**Short task:**
Give back the full listing, character for character, with no pictures.

**Source material:**
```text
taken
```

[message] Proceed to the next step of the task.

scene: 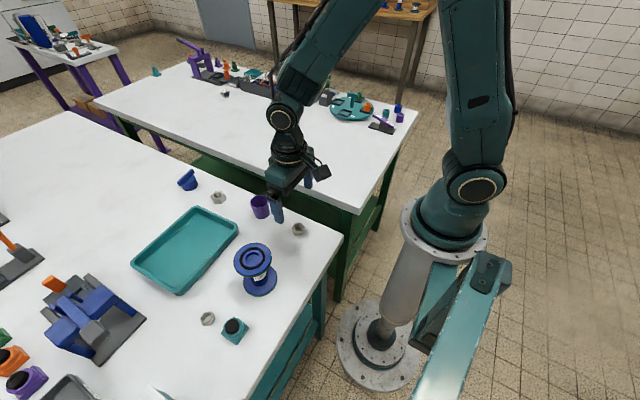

**Answer for this exercise:**
```text
taken
```

[message] Proceed to the next step of the task.

scene: 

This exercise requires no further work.